Bruno Latour entre incontestablement dans cette catégorie de penseurs et le fait qu'il nous ait quittés récemment pourrait même ajouter de l'indécence à la moindre critique. Tout jugement négatif deviendrait sacrilège.
Après tout, si tant est qu'on soit incité à critiquer tel ou tel de ses livres, il suffirait de dire « ça ne m'a pas plu » ou « je n'ai rien compris » pour renvoyer à notre subjectivité défaillante le sentiment d'inconfort ressenti à la lecture. Ainsi l'affaire serait-elle prestement réglée : on aura évité d'égratigner le Maître, sans pour autant contribuer au concert de louanges.
Avec cet essai, «
Où atterrir ? Comment s'orienter en politique », j'aimerais quand même aller un peu plus loin et, au risque de paraître présomptueux ou trop téméraire, exprimer les raisons pour lesquelles l'ouvrage n'a pas emporté ma conviction – c'est le moins que je puisse dire.

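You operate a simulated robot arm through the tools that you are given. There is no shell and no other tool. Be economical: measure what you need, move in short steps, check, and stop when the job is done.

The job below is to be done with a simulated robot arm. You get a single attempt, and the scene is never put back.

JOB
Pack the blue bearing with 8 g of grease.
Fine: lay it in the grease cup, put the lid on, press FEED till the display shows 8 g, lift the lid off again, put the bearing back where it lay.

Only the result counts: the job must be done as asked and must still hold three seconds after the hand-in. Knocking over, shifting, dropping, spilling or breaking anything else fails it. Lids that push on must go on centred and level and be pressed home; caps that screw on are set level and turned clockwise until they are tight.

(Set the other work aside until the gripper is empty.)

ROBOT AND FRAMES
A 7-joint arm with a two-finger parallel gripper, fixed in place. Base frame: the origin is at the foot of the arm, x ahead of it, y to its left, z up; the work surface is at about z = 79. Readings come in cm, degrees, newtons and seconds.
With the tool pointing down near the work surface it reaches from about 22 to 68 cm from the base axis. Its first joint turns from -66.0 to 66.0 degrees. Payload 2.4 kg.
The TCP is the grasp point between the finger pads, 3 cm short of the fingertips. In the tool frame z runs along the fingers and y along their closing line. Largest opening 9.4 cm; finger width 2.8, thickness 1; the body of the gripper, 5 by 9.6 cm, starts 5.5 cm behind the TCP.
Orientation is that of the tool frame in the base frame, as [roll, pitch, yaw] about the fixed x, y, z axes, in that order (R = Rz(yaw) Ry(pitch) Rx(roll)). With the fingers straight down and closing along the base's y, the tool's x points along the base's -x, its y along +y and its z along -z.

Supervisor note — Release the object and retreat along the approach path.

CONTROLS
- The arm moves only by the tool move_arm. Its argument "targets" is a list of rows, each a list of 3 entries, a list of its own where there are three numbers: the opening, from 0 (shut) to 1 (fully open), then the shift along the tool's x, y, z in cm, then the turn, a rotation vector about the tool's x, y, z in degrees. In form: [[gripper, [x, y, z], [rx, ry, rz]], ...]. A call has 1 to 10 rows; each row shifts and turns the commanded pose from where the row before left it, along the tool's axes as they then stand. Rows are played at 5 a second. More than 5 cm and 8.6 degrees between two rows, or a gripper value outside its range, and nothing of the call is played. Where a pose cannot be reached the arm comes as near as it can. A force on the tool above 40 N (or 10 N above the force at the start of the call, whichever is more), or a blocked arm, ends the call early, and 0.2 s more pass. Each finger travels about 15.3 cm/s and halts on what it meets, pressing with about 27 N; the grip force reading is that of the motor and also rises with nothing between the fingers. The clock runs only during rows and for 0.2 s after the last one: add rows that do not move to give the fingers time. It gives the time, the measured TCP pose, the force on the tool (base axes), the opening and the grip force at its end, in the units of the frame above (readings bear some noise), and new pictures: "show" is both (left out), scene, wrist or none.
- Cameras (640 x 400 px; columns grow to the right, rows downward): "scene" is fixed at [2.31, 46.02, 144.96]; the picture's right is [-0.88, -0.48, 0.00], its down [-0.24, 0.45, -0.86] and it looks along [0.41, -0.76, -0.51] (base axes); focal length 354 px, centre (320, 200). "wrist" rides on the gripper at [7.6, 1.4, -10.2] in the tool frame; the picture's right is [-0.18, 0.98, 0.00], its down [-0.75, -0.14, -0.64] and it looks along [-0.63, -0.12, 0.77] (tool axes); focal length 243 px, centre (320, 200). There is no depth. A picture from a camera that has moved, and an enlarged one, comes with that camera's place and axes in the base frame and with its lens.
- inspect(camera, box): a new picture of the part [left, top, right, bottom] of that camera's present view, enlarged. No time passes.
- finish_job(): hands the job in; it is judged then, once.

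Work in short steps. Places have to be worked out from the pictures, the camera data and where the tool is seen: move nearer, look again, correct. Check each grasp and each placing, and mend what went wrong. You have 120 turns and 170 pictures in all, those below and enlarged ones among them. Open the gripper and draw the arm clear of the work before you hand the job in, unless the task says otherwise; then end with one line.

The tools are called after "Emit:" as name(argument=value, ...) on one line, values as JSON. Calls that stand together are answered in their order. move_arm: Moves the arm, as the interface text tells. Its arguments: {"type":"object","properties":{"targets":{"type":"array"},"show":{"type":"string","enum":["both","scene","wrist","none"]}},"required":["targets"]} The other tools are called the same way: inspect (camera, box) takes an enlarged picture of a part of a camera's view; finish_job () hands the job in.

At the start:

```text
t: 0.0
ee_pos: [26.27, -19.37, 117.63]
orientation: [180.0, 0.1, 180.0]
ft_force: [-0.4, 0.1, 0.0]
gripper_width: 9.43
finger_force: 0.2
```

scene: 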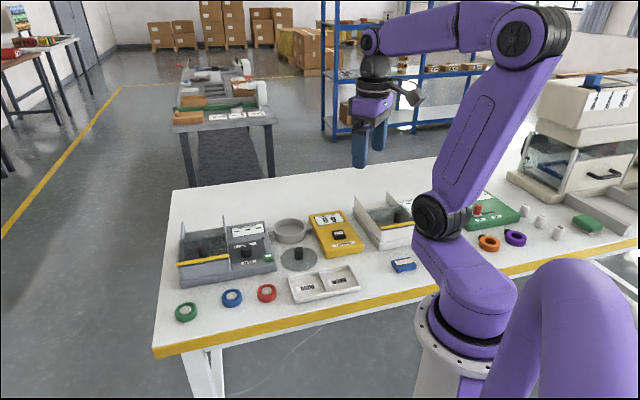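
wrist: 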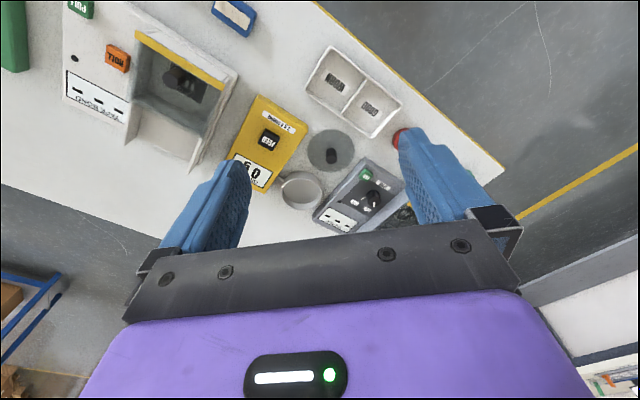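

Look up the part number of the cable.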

Tout d'abord, il convient d'écarter une espèce de « fausse modestie » qui serait inhérente au livre. On a bien un simple essai, d'une petite centaine de pages, au style souvent léger, farci de formules humoristiques… Un tel texte, dira-t-on, n'a pas à subir une critique trop sévère, car son intention est limitée et procède plus d'une intuition assez spontanée que d'une construction étayée et méticuleuse. En réalité, l'ouvrage est bien plus ambitieux qu'il y paraît. le sous-titre, d'ailleurs, devrait nous alerter. Il s'agit rien moins que de répondre à cet immense défi : « Comment s'orienter en politique ». L'entame du texte situe aussi l'ampleur de l'ambition : s'interroger sur la convergence de trois problèmes majeurs – la dérégulation, l'explosion des inégalités, le changement climatique.
Précisément, il me semble que face à une telle aspiration, les réponses apportées par l'auteur, en termes de concepts et d'éléments d'analyse, ne suffisent aucunement et surtout ne sont absolument pas à même de déboucher sur une quelconque voie opérationnelle – qui pourtant s'impose dès lors que le pari, encore une fois, est de « s'orienter en politique ».
En fait, et si l'on ose dire, toute cette histoire tourne autour de la Terre. Rétif face aux concepts usuels – présentés comme « attracteurs », en l'occurrence devenus caducs à ses yeux – de « Global » et de « Local », Latour promeut un troisième attracteur : le « Terrestre », un Terrestre qui ne se confond pas tout à fait avec la Nature ; laquelle Nature est bien trop éloignée des gens, ne leur parle pas. « Avez-vous remarqué, dit-il (pour le coup, assez justement), que les émotions mises en jeu ne sont pas les mêmes selon que l'on vous demande de défendre la nature – vous bâillez d'ennui – ou de défendre votre territoire – vous voilà tout de suite mobilisé ? » (p. 18). le Terrestre donc, plutôt que le Global et le Local. Eux aussi seraient trop abstraits pour être réellement opératoires : « Ni le Global ni le Local n'ont d'existence matérielle et durable », écrit-il (p. 55). C'est là déjà un premier point qui fait problème. Par exemple, pour les géographes notamment, la dimension matérielle (et fonctionnelle) du territoire local est canonique ; les travaux qui la mettent en exergue sont légion. Par ailleurs, la problématique environnementale a considérablement renouvelé les approches tant pour le pôle global (interdépendances diverses sur le plan planétaire, enjeu des « communs »…) que pour le pôle local (pollutions locales, développement durable local…), de même que les interférences entre les deux (par exemple, le fait qu'un problème global requiert une coopération entre acteurs de niveau géographique inférieur).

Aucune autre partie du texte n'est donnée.